I was first introduced to Dr. David Montgomery in October 2018, shortly after the release of his book Growing a Revolution. Growing a Revolution was the third book in his “Dirt Trilogy” and covered how particular farming methods can reverse past soil degradation. I had previously read the two prior books in his trilogy, The Hidden Half of Nature and Dirt and I knew I had to meet him after I read Growing a Revolution. From the moment we were first introduced, I knew David would be the right person to help me accomplish my goal of helping to prove the impact that food grown in healthy soil could have on human health. Intuitively, I knew that practicing regenerative agriculture would create healthier soil and that food grown in healthier soil would create healthier humans. But I was shocked at the lack of scientific research done to support that premise. At the time, much of the readily available research focused on the nutritional density of food, and not the role that healthy soils play in that equation. Fortunately, I was able to forge a relationship with Dr. Montgomery and finance his research efforts to help prove this out.
Dr. Montgomery’s research in this area resulted in a fourth book that was published in the summer of 2022, titled What Your Food Ate: How to Heal Our Land And Reclaim Our Health. Here is a summary of the book’s premise as written by Dr. Montgomery:
“We all know that diet matters and have heard the adage “you are what you eat.” But dig a little deeper and it becomes clear that what our food eats—how we grow crops and raise animals—rounds out the story. Farming practices intimately influence soil health and those that comprise modern farming—frequent tillage and excessive synthetic nitrogen fertilizer and pesticide use—have degraded agricultural soils. As a consequence, the beneficial compounds in foods that underpin human health are either reduced, as with phytochemicals. Or, in the case of fats in meat and dairy, their proportions are changed. Yet farmers in both the industrialized and developing worlds are improving soil health through changing their practices. Combining ancient wisdom with modern science reveals ways of farming that provide sufficient yields and foods suffused with the array of compounds central to human health. It turns out that what’s good for us is good for the land too.”
I urge you to buy this book and read it cover to cover. You will learn many things, but I guarantee you will be convinced on the importance of sourcing non-feedlot, non-CAFO meat (specifically as it relates to fatty amino acids) and how important whole grains are in your diet. The book is available for purchase on Amazon.
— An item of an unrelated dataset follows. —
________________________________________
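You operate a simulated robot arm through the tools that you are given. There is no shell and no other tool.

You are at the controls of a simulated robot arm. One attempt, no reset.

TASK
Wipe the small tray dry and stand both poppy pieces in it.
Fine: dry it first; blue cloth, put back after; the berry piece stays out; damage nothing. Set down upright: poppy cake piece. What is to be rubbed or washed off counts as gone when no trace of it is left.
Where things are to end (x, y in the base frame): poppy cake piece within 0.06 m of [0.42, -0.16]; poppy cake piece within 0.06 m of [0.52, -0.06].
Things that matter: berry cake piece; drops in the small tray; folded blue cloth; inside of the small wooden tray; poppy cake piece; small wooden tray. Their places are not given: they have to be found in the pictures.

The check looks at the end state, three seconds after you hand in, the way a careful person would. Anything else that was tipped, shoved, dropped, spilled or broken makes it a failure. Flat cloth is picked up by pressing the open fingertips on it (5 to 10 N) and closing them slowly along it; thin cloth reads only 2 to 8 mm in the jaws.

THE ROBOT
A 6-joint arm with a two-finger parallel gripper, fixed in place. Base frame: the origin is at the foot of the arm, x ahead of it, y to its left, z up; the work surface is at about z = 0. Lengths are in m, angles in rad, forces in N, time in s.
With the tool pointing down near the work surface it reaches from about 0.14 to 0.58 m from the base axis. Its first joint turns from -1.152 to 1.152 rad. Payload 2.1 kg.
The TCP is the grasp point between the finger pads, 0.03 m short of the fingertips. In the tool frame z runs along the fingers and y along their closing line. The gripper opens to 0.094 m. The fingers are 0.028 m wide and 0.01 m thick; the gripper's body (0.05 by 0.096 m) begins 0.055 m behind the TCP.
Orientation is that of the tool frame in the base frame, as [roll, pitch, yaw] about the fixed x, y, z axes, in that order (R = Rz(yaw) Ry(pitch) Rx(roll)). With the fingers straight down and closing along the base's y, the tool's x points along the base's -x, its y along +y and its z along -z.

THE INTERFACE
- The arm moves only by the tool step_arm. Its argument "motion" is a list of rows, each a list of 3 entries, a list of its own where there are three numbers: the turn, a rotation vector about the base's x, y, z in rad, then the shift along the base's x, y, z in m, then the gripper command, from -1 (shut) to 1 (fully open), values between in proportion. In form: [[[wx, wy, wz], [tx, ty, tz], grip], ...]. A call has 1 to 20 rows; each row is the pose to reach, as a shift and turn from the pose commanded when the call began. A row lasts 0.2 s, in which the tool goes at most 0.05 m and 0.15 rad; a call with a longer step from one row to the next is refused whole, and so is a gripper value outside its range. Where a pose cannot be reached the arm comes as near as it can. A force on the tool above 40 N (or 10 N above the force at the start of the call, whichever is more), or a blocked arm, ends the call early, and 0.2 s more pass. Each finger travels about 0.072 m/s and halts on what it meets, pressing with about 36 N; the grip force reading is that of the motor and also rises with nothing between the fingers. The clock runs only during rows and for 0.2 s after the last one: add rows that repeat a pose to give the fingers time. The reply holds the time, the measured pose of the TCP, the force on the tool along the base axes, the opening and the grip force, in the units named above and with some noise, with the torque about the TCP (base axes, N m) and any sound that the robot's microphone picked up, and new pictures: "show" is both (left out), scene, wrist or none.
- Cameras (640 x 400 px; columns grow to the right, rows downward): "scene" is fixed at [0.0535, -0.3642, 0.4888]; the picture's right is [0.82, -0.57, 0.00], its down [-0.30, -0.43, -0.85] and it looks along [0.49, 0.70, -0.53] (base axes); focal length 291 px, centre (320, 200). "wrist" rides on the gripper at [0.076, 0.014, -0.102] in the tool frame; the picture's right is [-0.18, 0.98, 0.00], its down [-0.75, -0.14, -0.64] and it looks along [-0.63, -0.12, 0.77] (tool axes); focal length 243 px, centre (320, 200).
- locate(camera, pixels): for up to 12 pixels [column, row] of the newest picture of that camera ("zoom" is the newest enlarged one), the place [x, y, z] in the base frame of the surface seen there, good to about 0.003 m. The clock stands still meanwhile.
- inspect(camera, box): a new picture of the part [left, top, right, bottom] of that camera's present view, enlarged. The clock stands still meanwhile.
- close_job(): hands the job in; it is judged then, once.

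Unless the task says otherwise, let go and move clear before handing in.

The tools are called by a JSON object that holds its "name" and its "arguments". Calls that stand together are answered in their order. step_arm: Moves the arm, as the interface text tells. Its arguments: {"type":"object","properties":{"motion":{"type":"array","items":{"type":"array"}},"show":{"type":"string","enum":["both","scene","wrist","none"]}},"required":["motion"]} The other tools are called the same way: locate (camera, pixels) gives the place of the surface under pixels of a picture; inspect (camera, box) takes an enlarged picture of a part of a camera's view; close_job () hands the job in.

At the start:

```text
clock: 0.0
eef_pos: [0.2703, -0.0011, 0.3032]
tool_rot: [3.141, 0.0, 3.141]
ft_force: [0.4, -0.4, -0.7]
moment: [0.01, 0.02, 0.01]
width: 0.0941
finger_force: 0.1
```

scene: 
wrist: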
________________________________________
In our last update, I urged you watch the incredible documentary, “Kiss the Ground” (https://kissthegroundmovie.com), which was directed by the husband-wife team of Josh and Rebecca Tickell (FYI – the trailer has 9.5 million views at the time I am writing this update so they are close to reaching their goal of 10 million views!). You will, of course, know the important role that our advisor, Gabe Brown, and his colleague, Ray Archuleta, both play in this documentary.
After I watched Kiss the Ground for the first time, I knew that I had to meet the Tickells. I was convinced that they would be the right team to help continue educating the world about the power of regenerative agriculture. Fast forward to 2022: I am now the Executive Producer of Common Ground, the Kiss the Ground sequel which will be released in late 2023. The hope is that Common Ground will become the definitive documentary on regenerative agriculture. It aims to highlight both how conventional agricultural systems have evolved to today’s state of affairs as well as the benefits and features of regenerative systems. We are hoping to release the documentary at the 2023 Tribeca Film Festival, but please stay tuned. It appears that the movie business takes many twists and turns. What I can tell you today is that we have gathered amazing footage from scientists, farmers, ranchers and policy makers and the film should be powerful and compelling.
I truly believe that regenerative agriculture is at the proverbial “tipping point.” Case in point: the Biden Administration committed $22 billion this summer towards Agriculture Department programs focused on regenerative or climate-smart agriculture. I believe that Common Ground should really accelerate this movement. Aside from the film, many entities are working on commercializing regenerative offerings and I’m guessing that you will see a proliferation of regenerative products and messaging over the next few quarters. There is a high level of focus on climate and “ecosystem-friendly” agriculture systems, particularly as it relates to corporate ethos and policy. We believe that Common Ground will be well received and regenerative practices will become increasingly mainstream. We look forward to keeping you updated as we get closer to the release date for the film.
BreadLab Grains (“BLG”) Update
Steve Jones, The Bread Lab
I wanted to update you on the perennial wheat crop that we discussed in our last update. Over the past few years, we have been working on the development of commercialization of small grains that have been bred for nutrition and to be grown in non-conventional (i.e. regenerative) systems. We have been working with Dr. Steve Jones of The Bread Lab (a Washington State University research affiliate) to develop these perennial grains. The “star” of the mix is Salish Blue. We have been on a mission to prove out the environmental and nutritional power of this plant at scale. The prospect of a perennial grain that provides multiple years of crops and potential some grazing makes it an ecosystem “dream crop”.
In 2022 and 2023, we will plant over 1,000 acres of BLG crops across seven states and look to fully commercialize this in the 2023/2024 growing season. It is our hope that BLG flour will be available for sale to the general public sometime in the next year. Our vision is that BLG will continue growing as a regenerative enterprise supplying non-commodity grains to food producers who wish to address the growing consumer demand for regenerative products. We look forward to keeping you updated on our progress in this area.